--- begin ---

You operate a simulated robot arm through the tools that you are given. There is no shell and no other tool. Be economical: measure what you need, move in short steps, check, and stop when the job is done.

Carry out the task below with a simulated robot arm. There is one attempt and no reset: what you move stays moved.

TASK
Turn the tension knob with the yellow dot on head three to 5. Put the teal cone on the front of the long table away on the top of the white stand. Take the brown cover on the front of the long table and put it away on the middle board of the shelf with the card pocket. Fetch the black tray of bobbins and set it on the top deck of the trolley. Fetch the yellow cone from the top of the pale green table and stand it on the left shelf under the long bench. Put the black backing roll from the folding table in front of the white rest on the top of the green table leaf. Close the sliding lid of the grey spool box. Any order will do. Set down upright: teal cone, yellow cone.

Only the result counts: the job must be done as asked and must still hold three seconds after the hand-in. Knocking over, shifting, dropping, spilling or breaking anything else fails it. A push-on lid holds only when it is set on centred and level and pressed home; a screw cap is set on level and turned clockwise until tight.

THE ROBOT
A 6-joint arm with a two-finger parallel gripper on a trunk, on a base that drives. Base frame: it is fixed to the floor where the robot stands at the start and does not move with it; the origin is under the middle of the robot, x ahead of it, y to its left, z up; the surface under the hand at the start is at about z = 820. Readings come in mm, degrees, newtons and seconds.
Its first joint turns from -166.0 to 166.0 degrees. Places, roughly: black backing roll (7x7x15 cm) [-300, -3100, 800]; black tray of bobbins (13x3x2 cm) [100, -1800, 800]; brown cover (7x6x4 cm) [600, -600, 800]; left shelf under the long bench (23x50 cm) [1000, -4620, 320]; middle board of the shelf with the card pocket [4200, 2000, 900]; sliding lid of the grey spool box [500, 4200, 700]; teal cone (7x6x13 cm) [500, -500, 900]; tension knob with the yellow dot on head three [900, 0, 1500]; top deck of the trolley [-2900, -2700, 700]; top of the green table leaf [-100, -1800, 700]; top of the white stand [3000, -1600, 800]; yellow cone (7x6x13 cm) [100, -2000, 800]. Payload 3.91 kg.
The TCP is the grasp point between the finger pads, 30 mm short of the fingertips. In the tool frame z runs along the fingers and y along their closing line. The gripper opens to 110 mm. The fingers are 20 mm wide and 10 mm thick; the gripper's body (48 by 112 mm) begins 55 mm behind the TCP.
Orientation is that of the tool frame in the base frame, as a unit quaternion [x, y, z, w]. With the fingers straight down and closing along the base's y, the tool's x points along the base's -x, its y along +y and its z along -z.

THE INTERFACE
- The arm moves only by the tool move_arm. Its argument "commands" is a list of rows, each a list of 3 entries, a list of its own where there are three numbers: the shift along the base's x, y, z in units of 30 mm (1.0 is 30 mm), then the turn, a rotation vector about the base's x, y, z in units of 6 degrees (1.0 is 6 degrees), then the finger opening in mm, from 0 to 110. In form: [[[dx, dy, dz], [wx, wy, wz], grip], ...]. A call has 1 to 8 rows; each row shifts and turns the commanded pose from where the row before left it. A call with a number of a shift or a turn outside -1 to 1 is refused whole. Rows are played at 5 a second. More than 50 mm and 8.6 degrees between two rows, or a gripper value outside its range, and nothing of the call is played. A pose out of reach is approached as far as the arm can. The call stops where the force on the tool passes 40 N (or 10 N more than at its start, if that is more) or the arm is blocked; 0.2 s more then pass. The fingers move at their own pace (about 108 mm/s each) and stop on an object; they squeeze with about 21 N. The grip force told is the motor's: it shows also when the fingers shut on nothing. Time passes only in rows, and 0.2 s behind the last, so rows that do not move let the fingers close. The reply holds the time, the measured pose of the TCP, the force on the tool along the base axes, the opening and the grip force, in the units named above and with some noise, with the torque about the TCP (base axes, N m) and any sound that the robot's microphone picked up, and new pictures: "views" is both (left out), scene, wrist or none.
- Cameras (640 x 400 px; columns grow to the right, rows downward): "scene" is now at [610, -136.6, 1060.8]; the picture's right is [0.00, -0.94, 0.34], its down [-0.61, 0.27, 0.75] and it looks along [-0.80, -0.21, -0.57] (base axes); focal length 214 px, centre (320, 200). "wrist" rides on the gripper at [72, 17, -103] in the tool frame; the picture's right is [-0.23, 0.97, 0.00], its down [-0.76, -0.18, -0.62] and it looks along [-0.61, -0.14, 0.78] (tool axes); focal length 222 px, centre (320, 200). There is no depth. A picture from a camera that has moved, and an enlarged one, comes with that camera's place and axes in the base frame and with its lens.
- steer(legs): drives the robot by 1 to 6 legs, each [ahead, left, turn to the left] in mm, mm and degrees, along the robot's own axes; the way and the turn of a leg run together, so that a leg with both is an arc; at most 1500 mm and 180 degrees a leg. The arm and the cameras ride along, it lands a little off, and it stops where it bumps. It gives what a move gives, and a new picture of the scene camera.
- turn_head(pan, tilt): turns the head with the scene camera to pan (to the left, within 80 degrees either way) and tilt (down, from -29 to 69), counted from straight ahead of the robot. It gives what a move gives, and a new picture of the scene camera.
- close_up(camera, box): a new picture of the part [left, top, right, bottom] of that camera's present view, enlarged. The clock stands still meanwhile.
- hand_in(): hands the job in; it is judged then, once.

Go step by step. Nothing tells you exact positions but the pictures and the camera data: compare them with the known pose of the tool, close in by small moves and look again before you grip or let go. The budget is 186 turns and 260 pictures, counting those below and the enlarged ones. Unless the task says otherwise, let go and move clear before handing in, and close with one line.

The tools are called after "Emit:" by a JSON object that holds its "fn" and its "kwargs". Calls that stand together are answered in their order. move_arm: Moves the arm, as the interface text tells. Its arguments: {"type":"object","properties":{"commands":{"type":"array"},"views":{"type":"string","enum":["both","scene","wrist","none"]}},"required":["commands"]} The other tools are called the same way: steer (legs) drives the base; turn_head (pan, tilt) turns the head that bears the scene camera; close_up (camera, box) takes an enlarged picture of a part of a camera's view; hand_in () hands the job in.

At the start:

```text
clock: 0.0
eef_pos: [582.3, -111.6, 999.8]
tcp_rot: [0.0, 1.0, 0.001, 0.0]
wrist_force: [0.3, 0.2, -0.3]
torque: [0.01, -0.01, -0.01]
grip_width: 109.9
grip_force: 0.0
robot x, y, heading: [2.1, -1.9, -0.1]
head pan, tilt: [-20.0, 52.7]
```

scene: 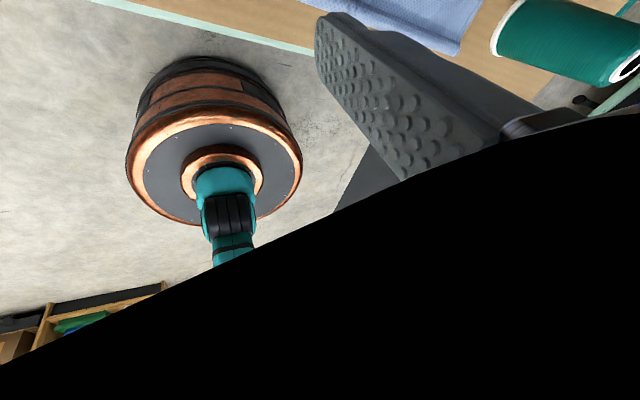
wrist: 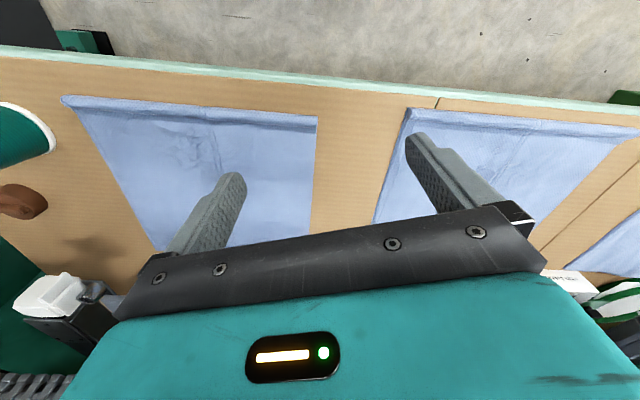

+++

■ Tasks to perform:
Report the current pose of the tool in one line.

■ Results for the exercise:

--- end ---

■ Tasks to perform:
1 > Only the lines from the one with "- steer(legs): drives" up to the one with "Go step by step." should be repeated, both included, exactly as they appear.
2 > Keep the document excerpt going from its last sentence.

■ Document excerpt:
--- begin ---

[yt-dev] Backporting bugfixes and possible changes to development practices

Cameron Hummels chummels at gmail.com
Fri Aug 21 14:07:54 PDT 2015


Hear hear--this is awesome, Nathan.  I like the idea of having someone at
the end of the PR Triage agree to run all of this.  Great job!

Cameron

On Fri, Aug 21, 2015 at 2:01 PM, Matthew Turk <matthewturk at gmail.com> wrote:

> Hi Nathan,
>
> This is really incredible.  What we may want to do is conclude each PR
> Triage hangout with a request for someone to step up and volunteer to run
> this.  Then we'd have the "stable" branch up to date, and we could start
> encouraging people to be *on* stable.
>
> In fact, if this is successful, we may want to encourage developers to
> start doing non-breaking development and whatnot on stable.  I'd like to
> see us get to a point where we view the stable as stable, not just
> "released", and we can start to do the more experimental work, like you
> suggested, in the "yt" branch.  But that's a bigger topic.
>
> Thank you for doing this!

--- end ---

■ Results for the exercise:
1 >
- steer(legs): drives the robot by 1 to 6 legs, each [ahead, left, turn to the left] in mm, mm and degrees, along the robot's own axes; the way and the turn of a leg run together, so that a leg with both is an arc; at most 1500 mm and 180 degrees a leg. The arm and the cameras ride along, it lands a little off, and it stops where it bumps. It gives what a move gives, and a new picture of the scene camera.
- turn_head(pan, tilt): turns the head with the scene camera to pan (to the left, within 80 degrees either way) and tilt (down, from -29 to 69), counted from straight ahead of the robot. It gives what a move gives, and a new picture of the scene camera.
- close_up(camera, box): a new picture of the part [left, top, right, bottom] of that camera's present view, enlarged. The clock stands still meanwhile.
- hand_in(): hands the job in; it is judged then, once.

Go step by step. Nothing tells you exact positions but the pictures and the camera data: compare them with the known pose of the tool, close in by small moves and look again before you grip or let go. The budget is 186 turns and 260 pictures, counting those below and the enlarged ones. Unless the task says otherwise, let go and move clear before handing in, and close with one line.

2 >
>
> -Matt
>
> On Fri, Aug 21, 2015 at 2:32 PM, Nathan Goldbaum <nathan12343 at gmail.com>
> wrote:
>
>> Hi all,
>>
>> I spent some time this week coming up with a technical solution to our
>> social problem of doing bugfix releases. This is embodied in a new script,
>> "pr_backport.py", which I've created a pull request for here to include
>> with the yt repository.
>>
>>
>> https://bitbucket.org/yt_analysis/yt/pull-requests/1717/add-pr-backport-script#comment-9292153
>>
>> Briefly, the script creates a temporary clone of yt_analysis/yt, figures
>> out which commits on the "yt" branch need to be included on the stable
>> branch, and then assigns those commits to a pull request, and then
>> interactively suggests mercurial commands to run in the temporary
>> repository to backport individual pull requests to the stable branch. This
>> is all done "manually" by copy/pasting mercurial commands suggested by the
>> script. I don't think this should be fully automated since merge conflicts
>> can and likely will be triggered, particularly if the stable and yt
>> branches begin to substantially diverge.
>>
>> My hope is that this will make the task of backporting bugfixes, which up
>> until this point has been associated with such a high cognitive barrier
>> that no one has wanted to sit down and acutally do it, much easier.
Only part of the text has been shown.